### Passage provided ###
Using Top-Down DP (Memoization) - O(mnm) Time and O(mnm) Space

If we notice carefully, we can observe that the above recursive solution holds the following two properties of Dynamic Programming:

1. Optimal Substructure: Maximum subsequence length for a given i, j and prevIndex , i.e., LCIS(i, j, prevIndex), depends on the optimal solutions of the subproblems LCIS(i-1, j, prevIndex), LCIS(i, j-1, prevIndex) and LCIS(i-1, j-1, i). By choosing the maximum of these optimal substructures, we can efficiently calculate the maximum subsequence length.
2. Overlapping Subproblems: While applying a recursive approach in this problem, we notice that certain subproblems are computed multiple times.

There are three parameter that change in the recursive solution: i going from 0 to m-1, j going from 0 to n-1 and prevIndex going from 0 to m-1. So we create a 3D array of size m*n*m for memoization.
We initialize this array as -1 to indicate nothing is computed initially.
Now we modify our recursive solution to first check if the value is -1, then only make recursive calls. This way, we avoid re-computations of the same subproblems.

C++

// A C++ program to find length of the Longest Common
// Increasing Subsequence (LCIS) using memoization

#include <bits/stdc++.h>

using namespace std;

// Recursive function with memoization to find LCIS
int findLCIS(int i, int j, int prevIndex, vector<int> &a,
             vector<int> &b, vector<vector<vector<int>>> &memo){

    // Base case: If either array is fully traversed
    if (i < 0 || j < 0)
        return 0;

    // If the result has already been computed, return it
    if (memo[i][j][prevIndex + 1] != -1)
### Data section ###
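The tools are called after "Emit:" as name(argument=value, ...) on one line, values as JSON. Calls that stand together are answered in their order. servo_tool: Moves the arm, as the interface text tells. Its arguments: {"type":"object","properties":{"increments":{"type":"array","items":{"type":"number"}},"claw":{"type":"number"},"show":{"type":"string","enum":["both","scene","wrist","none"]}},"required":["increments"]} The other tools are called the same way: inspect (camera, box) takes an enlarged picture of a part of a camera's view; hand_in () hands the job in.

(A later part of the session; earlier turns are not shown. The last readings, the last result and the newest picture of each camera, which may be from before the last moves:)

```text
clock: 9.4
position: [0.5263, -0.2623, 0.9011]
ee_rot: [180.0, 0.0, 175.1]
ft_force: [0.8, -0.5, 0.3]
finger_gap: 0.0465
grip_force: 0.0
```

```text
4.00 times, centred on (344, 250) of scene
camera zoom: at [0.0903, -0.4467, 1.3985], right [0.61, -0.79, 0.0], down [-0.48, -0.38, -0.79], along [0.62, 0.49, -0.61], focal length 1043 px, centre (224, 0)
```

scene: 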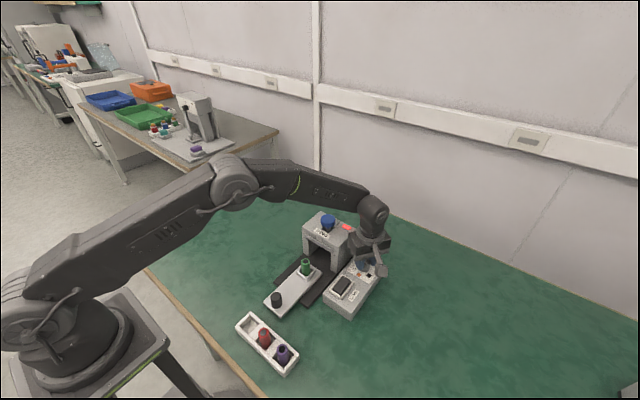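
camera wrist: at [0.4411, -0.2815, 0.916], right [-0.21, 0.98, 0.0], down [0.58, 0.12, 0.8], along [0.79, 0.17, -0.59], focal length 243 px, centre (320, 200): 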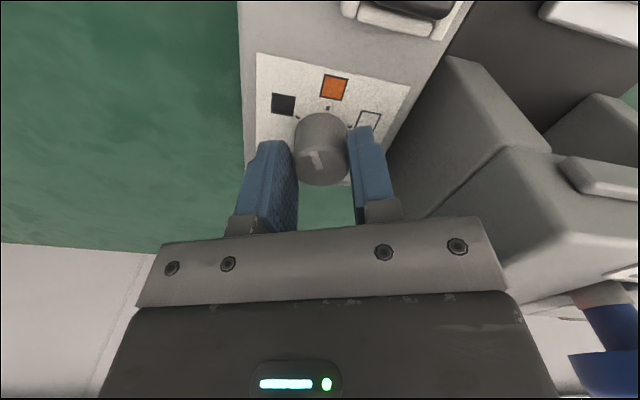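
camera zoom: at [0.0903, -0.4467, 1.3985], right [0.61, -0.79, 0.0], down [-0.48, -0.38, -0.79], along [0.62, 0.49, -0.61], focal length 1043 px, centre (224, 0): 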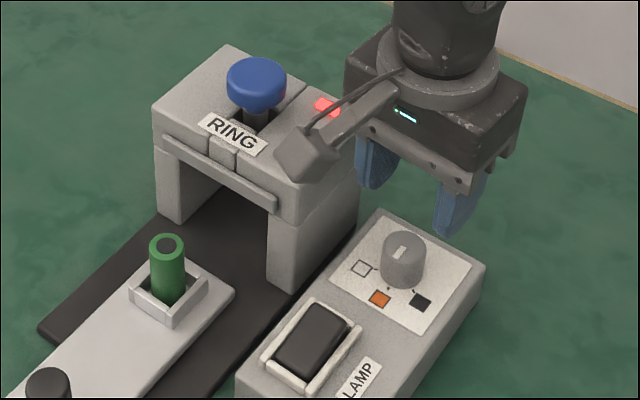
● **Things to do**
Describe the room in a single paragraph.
###
● **Things to do**
1: Give the stretch of the passage provided that starts with "2. Overlapping Subproblems: While" and ends with "is computed initially.", unchanged.
2: Add the next paragraphs of the passage provided.

● **Expected answers**
1:
2. Overlapping Subproblems: While applying a recursive approach in this problem, we notice that certain subproblems are computed multiple times.

There are three parameter that change in the recursive solution: i going from 0 to m-1, j going from 0 to n-1 and prevIndex going from 0 to m-1. So we create a 3D array of size m*n*m for memoization.
We initialize this array as -1 to indicate nothing is computed initially.

2:
        return memo[i][j][prevIndex + 1];

    int include = 0;
    int exclude = 0;

    // If the current elements match and satisfy 
  	// the increasing condition
    if (a[i] == b[j] && 
        (prevIndex == -1 || a[i] < a[prevIndex])) {

        // Include the current element
        include = 1 + findLCIS(i - 1, j - 1, i, a, b, memo);
    }

    // Explore excluding the current element from either array
    exclude =
        max(findLCIS(i - 1, j, prevIndex, a, b, memo), 
            findLCIS(i, j - 1, prevIndex, a, b, memo));

    // Store the result in the memo table and return it
    memo[i][j][prevIndex + 1] = max(include, exclude);
    return memo[i][j][prevIndex + 1];
}

// Function to initialize the memo table 
// and start the recursion
int LCIS(vector<int> &a, vector<int> &b) {
    int m = a.size();
    int n = b.size();

    // Initialize the memoization table 
   // with -1 (indicating uncomputed states)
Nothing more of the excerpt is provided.